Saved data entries

□ □ □ □ □ □ □

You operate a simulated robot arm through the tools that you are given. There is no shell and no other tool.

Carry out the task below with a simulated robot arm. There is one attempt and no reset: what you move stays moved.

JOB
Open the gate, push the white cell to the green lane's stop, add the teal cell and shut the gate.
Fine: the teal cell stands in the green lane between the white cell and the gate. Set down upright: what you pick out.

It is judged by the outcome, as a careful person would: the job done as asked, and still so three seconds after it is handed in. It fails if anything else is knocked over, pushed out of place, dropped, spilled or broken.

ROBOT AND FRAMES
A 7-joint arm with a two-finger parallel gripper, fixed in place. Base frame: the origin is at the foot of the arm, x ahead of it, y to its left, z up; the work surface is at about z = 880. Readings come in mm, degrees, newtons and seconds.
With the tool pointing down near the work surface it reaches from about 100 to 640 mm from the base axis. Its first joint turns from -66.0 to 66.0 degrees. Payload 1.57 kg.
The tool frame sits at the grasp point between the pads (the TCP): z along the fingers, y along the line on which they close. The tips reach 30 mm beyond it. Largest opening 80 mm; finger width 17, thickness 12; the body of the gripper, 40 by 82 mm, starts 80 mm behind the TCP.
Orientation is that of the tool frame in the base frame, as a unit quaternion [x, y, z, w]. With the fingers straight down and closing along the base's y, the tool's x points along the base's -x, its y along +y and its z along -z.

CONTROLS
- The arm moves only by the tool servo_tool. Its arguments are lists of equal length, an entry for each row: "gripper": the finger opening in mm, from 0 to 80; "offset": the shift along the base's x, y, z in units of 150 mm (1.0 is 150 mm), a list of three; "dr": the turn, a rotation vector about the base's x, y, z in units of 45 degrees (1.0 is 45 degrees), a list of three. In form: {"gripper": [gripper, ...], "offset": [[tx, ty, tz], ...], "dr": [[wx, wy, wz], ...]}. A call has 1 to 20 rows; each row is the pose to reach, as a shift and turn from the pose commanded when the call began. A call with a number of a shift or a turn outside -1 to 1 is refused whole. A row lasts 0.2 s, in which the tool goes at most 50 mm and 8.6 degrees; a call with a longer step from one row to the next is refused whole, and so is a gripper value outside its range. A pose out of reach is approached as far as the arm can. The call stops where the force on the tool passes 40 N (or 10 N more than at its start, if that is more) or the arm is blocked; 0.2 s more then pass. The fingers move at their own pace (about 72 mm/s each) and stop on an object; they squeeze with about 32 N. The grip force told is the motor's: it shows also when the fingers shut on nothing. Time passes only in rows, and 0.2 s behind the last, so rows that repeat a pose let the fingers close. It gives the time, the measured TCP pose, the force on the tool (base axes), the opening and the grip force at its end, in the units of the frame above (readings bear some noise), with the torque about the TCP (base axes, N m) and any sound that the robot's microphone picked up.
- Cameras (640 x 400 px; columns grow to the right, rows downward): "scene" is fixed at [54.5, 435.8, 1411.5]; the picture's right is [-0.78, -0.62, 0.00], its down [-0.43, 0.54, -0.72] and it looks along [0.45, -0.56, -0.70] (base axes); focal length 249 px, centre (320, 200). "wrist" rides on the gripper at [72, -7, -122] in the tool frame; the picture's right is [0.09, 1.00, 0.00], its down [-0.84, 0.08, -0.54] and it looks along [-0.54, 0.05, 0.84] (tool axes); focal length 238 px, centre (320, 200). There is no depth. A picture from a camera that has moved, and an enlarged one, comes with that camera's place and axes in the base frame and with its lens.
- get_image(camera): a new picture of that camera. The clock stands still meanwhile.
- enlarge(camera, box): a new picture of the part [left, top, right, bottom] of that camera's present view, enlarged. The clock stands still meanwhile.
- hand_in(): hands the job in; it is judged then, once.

□ □ □ □ □ □ □

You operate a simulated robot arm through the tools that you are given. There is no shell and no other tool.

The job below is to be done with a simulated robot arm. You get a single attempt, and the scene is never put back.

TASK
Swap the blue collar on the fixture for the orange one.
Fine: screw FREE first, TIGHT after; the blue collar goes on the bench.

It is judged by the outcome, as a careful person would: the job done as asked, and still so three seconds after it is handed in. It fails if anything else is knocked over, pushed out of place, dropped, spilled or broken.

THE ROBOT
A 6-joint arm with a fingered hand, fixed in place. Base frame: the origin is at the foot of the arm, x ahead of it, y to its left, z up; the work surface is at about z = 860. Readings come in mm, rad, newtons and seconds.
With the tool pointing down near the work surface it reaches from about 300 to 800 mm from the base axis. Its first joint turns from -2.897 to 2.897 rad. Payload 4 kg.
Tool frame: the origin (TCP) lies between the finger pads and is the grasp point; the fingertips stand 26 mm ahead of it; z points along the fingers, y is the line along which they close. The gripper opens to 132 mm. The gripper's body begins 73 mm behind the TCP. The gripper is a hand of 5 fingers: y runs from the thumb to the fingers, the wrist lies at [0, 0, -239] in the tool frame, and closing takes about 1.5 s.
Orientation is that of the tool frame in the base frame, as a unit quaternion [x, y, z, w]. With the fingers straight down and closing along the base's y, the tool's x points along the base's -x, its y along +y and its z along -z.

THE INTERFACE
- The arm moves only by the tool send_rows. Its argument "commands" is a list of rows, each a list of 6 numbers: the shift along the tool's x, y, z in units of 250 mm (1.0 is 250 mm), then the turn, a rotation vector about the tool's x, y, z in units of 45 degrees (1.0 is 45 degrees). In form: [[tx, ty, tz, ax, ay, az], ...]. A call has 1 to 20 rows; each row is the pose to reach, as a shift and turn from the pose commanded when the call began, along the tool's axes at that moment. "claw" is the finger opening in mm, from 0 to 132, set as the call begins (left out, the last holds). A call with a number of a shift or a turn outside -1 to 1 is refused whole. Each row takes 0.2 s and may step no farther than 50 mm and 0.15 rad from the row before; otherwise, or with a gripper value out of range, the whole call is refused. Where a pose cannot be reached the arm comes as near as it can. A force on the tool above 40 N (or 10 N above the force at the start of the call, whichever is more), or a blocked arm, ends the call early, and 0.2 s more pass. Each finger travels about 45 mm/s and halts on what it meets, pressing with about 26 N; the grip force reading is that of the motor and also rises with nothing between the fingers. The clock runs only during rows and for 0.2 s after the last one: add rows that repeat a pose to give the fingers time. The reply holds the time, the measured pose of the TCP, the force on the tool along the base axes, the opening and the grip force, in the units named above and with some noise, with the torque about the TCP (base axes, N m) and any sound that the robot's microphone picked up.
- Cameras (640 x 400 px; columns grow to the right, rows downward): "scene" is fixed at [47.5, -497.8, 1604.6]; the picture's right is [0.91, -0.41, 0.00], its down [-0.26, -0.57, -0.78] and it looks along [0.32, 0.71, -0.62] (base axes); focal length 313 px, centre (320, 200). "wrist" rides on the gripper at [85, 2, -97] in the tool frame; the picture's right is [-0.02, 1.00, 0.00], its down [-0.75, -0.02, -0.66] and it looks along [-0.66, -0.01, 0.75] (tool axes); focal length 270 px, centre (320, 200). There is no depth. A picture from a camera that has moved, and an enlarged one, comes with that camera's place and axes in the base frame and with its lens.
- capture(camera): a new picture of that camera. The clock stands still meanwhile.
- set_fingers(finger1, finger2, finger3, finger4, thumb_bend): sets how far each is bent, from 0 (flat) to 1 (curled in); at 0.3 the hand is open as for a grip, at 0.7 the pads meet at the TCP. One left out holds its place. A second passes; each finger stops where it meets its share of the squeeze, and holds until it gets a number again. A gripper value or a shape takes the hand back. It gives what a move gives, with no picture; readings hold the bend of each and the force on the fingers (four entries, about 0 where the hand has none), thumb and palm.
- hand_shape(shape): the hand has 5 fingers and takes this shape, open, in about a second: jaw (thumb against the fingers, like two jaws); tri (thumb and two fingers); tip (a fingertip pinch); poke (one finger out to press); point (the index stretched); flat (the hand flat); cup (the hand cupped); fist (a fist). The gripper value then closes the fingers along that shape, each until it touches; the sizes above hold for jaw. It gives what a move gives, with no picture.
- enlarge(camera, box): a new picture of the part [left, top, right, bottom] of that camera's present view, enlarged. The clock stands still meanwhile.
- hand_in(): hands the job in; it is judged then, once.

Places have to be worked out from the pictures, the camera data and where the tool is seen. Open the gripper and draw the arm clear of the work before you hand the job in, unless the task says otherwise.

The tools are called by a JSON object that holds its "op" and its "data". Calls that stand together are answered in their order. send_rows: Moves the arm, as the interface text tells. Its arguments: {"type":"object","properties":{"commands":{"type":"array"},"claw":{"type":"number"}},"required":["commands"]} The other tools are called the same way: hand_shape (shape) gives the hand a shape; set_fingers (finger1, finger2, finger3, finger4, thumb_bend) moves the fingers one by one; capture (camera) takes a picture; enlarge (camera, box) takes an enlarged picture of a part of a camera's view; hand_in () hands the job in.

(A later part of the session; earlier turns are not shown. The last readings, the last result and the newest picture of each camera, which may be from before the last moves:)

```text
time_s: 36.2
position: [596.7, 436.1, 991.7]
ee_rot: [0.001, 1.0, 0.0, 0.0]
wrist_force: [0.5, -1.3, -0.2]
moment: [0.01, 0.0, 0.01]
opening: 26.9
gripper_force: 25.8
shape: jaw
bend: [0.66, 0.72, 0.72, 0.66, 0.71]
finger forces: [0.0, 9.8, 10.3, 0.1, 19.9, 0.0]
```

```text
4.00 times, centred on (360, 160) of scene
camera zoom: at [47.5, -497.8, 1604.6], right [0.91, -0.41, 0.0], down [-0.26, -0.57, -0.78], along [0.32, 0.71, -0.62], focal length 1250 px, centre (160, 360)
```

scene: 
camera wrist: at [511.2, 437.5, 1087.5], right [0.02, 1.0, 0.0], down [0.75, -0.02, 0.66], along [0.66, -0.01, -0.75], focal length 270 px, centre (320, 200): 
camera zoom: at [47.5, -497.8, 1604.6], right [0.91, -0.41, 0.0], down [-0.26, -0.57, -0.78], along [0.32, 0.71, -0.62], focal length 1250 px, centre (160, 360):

□ □ □ □ □ □ □

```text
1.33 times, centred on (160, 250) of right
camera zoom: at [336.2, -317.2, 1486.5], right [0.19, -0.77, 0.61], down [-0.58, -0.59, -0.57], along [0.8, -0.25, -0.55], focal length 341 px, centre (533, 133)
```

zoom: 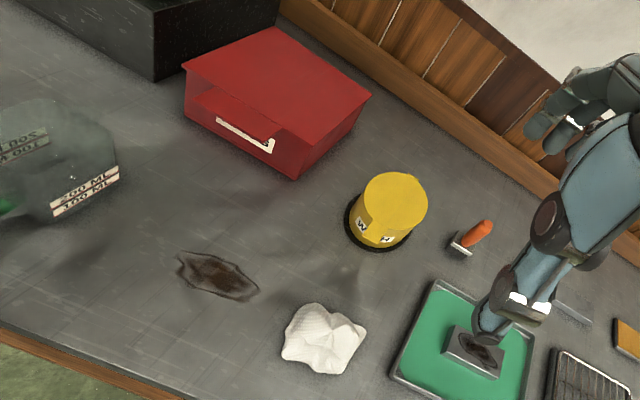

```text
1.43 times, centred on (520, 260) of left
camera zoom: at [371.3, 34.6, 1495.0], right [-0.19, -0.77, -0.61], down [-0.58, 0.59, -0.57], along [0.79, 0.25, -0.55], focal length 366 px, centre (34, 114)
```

□ □ □ □ □ □ □

Aim >>
Count the lines of the material that include the word "lane", then state only the total.

Finished answer >>
2